Alejandro Sweet-Cordero, MD
|School||School of Medicine|
|Address||1550 Fourth St, #384D|
San Francisco CA 94158
|University of California San Francisco||MD||1995||Medicine|
Our goal is to identify novel therapeutic approaches for cancer that target the genetic mutations and altered signaling networks that are specific to cancer cells and their microenvironment. We use functional genomics applied to mouse and human systems (genetically engineered models, patient derived xenografts) to understand the signaling pathways and transcriptional networks that regulate the outcome of specific oncogenic mutations and to identify new approaches for cancer therapy. We have two primary disease interests: lung cancer and pediatric sarcomas. Our research spans the continuum from basic discovery to preclinical target development, done in a dynamic and interactive environment that is highly collaborative.
In our lung cancer work, we use functional genomic approaches to study how KRAS functions as an oncogene and to identify novel therapeutic opportunities. We performed one of the first mouse and human in vivo functional screens to identify WT1 loss as a synthetic vulnerability for KRAS-driven NSCLC (Vicent et al, 2010, JCI). More recently, we described a key role of oncogenic KRAS in regulation of the response to nutrient stress (Gwinn et al 2018, Cancer Cell). Through a multidisciplinary collaboration we have performed a high-throughput proteomic and genomics screen to characterize novel KRAS specific combinatorial vulnerabilities (Kelly, Kostyrko and Han, Cancer Discovery 2020). We are also interested in identifying and characterizing the role of tumor-propagating cells (also called cancer stem cells) in NSCLC. Using a combination of mouse and human systems, we identified a key role for Notch3 as a self-renewal pathway in mouse and human NSCLC (Zheng et al, 2013, Cancer Cell). We also have identified novel methods for targeting tumor-stroma interactions in lung cancer (Kim and Marquez et al, Nature Medicine, 2019). Ongoing projects are seeking to identify other KRAS specific vulnerabilities using 2D and 3D systems in both mouse and human.

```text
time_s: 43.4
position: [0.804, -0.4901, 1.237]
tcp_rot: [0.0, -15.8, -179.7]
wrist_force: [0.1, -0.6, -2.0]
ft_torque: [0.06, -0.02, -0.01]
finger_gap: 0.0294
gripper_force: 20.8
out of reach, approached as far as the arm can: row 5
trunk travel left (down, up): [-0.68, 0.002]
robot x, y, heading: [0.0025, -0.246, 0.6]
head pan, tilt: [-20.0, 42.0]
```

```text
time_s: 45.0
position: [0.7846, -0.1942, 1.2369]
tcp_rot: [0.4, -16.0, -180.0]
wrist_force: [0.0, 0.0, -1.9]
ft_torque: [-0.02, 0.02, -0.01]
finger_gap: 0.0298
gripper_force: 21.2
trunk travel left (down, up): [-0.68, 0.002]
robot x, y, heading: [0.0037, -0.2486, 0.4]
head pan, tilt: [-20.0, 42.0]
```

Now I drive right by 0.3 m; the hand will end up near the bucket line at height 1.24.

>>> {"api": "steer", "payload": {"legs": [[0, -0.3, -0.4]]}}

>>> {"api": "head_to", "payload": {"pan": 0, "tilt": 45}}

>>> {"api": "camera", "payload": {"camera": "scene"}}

We are also using single-cell sequencing and other genomics approaches (ATACseq, etc) to study the role of TPCs in lung cancer.
In our sarcoma work, we study mechanisms driving Osteosarcoma and Ewing sarcoma metastatic progression and therapy resistance using in vivo patient-derived xenograft models. These two diseases provide an interesting contrast as clinically they are similar but from a genomic stand point they are quite distinct. We identified EWSAT1 as the first lncRNA involved in the pathogenesis of Ewing sarcoma (Howarth et al, JCI, 2014) and ongoing work is focused on understanding how lncRNAs regulate the oncogenic capacity of the EWS/FLI1 fusion. In osteosarcoma, we are performing translational studies to evaluate the use of targeted therapies for this disease and to understand mechanisms of metastatic progression using PDX and GEM models. Recently, we described how genomic analysis of osteosarcoma can help identify targeted therapies for this disease (Sayles and Breese et al, Cancer Discovery 2019). Our sarcoma work is facilitated by access to a large collection of patient-derived xenograft models and primary tumor samples which have been analyzed by Whole genome sequencing and RNAseq. We are using these models to explore the genomic evolution of sarcomas and define novel therapeutics that are informed by the alterations present in individual tumors.
We make extensive use of computational genomic approaches in our work and we have wide experience in generating and using next-generation sequencing data for gene and network discovery. We lead a multidisciplinary effort to apply next-generation sequencing (WGS/RNAseq etc.) to advance the care of relapsed and other high-risk pediatric cancer patients at UCSF/Benioff Children’s Hospitals (San Francisco and Oakland). To date, our laboratory has sequenced over 200 pediatric tumors by Whole Genome Sequencing and RNAseq. These datasets provide ample research opportunity for trainees interested in the intersection of cancer biology, functional genomics and computational biology. We have an active collaboration with the Genome Institute at the University of California Santa Cruz (D. Haussler and O. Vaske) to develop advance the care of relapsed and metastatic cancer patients using transcriptome analysis (Vaske et al JCI insight, 2019, Pfeil et al Plos Computational Biology, 2020).